Business intelligence reporting

Discover more about author and dbt enthusiast David Krevitt.

The work #

Building static reporting within your team’s BI tool of choice, which will generally be used by business users who live outside the data team.

There’s two streams of work involved:

  1. Technically constructing reports: creating charts, moving pixels around on the page
  2. Building trust in those reports: by communicating the work that’s been done at the transformation layer (data testing, source freshness reporting, documentation)

These two streams of work are equally important — if users don’t trust the underlying data, then reporting loses its utility.

Owned by #

Reporting builds are generally owned by data analysts (known as BI analysts on some teams).

Analytics engineers contribute by scoping out which elements (data joins, metric calculations) should live at the transformation layer (in dbt in our case) or within the data visualization tool.

Analytics engineers don’t deliver the answers to an analyst’s questions; they make all relevant data available in the best format for querying, so the business analyst can answer those questions on their own.

Downstream dependencies #

What’s downstream of reporting? Your business users’ trust!

Most businesses run on reports. Whether you think that’s good or not (I can confess to having written a blog post titled “Delete your KPI Dashboard”), it is the way of the world.

Reporting therefore has the most eyeballs on it, and the largest potential to ruin someone’s day when things break. Low-reliability reporting can crush a team’s faith in data.

Prerequisites #

The analyst and analytics engineer must build a shared understanding of what belongs in transformation code, and what belongs in reporting.

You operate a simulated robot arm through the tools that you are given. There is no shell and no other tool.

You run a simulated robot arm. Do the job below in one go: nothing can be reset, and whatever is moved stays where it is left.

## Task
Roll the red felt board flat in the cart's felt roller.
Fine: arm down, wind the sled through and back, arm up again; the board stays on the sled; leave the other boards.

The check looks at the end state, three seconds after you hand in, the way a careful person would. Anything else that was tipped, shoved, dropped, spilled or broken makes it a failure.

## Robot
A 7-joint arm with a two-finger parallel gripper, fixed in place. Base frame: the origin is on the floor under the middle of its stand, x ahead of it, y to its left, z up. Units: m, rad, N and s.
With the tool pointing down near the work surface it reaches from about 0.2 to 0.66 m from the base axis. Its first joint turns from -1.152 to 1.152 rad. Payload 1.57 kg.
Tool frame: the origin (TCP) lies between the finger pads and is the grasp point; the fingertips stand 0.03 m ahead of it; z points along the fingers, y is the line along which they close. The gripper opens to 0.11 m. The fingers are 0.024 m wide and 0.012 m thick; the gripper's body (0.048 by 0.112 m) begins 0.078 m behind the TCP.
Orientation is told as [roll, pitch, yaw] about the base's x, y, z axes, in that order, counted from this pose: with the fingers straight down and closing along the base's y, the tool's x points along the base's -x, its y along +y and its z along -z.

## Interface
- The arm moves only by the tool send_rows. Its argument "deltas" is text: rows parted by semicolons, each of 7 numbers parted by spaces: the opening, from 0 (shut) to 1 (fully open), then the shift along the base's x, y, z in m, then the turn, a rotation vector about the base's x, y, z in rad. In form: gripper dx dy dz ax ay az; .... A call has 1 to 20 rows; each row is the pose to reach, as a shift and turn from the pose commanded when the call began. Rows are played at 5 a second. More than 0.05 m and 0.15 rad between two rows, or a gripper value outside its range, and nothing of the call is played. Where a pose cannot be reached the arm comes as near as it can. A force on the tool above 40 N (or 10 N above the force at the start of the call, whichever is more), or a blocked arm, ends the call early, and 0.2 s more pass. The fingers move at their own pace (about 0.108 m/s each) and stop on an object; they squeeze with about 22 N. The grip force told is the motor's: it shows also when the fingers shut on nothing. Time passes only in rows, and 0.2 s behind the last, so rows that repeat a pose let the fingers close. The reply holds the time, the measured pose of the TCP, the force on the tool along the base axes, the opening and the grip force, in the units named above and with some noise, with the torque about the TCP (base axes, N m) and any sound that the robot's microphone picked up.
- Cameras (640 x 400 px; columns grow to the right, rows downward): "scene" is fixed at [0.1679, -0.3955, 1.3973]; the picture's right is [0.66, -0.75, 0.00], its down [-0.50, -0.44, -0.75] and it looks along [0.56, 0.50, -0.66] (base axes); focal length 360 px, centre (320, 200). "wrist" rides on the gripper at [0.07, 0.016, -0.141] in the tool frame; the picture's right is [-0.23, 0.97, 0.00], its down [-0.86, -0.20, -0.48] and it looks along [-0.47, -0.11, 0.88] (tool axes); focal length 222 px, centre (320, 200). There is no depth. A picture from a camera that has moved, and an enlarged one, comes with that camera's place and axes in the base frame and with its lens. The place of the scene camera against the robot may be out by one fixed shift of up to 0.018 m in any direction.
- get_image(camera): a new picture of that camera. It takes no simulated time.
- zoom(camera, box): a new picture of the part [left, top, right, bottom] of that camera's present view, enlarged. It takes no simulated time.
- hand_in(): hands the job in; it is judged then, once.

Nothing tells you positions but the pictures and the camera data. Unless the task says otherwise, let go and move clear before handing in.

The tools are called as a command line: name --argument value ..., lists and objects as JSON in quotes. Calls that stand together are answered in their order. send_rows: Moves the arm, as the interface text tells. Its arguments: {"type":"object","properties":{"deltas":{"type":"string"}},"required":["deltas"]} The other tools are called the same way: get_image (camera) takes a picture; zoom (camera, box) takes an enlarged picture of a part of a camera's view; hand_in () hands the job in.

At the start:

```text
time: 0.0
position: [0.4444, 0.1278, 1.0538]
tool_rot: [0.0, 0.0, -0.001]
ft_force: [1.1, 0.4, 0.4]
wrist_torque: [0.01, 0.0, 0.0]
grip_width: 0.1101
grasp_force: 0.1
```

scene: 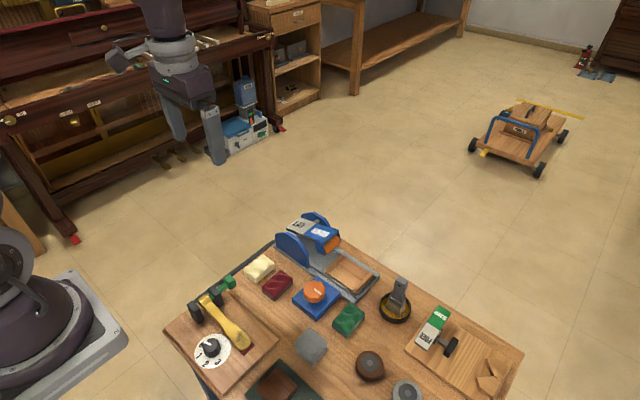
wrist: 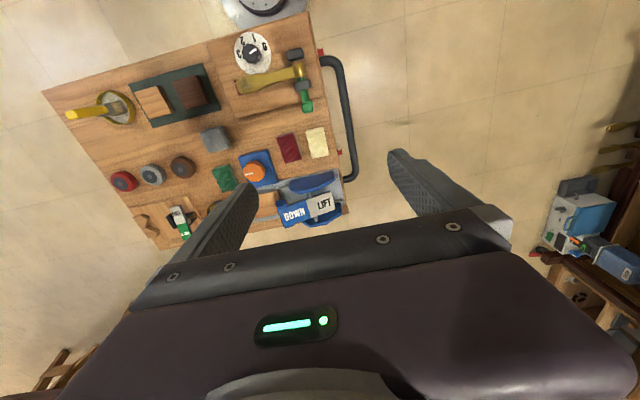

The boundary can be somewhat blurry, so deciding what transformations should be done where can be case-dependent.

Generally speaking, transformations in dbt should gear towards producing clean feature + dimension tables, with no risk of fanout for your BI tool user.

The BI layer should remain thin and flexible, and be ready to answer business questions with minimal additional work (limited joins or renaming of fields). To summarize this split:

dbt-appropriate processes BI-appropriate processes
- any critical business logic - on the fly aggregations
- best agreed on versions of a model - joins qualified by user input
- complex SQL - ad hoc queries
- multipurpose code - select-star SQL that feeds R, Python, JS (custom viz)
- version-controlled items  

The backstory: how this came to be #

If I were to ask you questions like, “what do you use your BI tools for” and “what should you use them for,” what would be your answer?

I can tell you what your answer should be — you should use BI tools for the things they’ve always been good at:

  • Presenting a flexible interface where users can point, click, filter, or drill down as needed
  • Making data accessible to less-technical users
  • Telling a well-scripted, beautiful data-driven story
  • Providing stunning visualizations right out of the box with little code work required
  • Offering bonus features such as dynamic user input, alerting, scheduling, and PDF/CSV generation

BI tools like Tableau, Metabase, Mode, Looker (and more!) offer a way to grab hold of data in different ways and illustrate its present impact.

Whether you’re looking at flight data, sales figures, consumer transactions, or biometric stats — with access to the correct sources and a well-trained user, BI tools make the data speak for itself.

But for all of their capabilities, there are many tasks we push them to do that they’re not so good at, which is where dbt comes in:

  • BI tools can’t do hard thinking about multilayered data transformation with complex order dependencies.
  • They cannot enforce single sources of truth (defining, documenting, centralizing business logic).
  • BI tools are unable to maintain separate data environments, such as those for testing or version control.
  • They’re poor at running multiple non-performant SQL scripts concurrently.
  • They don’t offer the ability to manage user access to sensitive data.

Harking back to the intro to the transformation section, dbt entered the modern data stack back in 2016 to specifically solve these problems.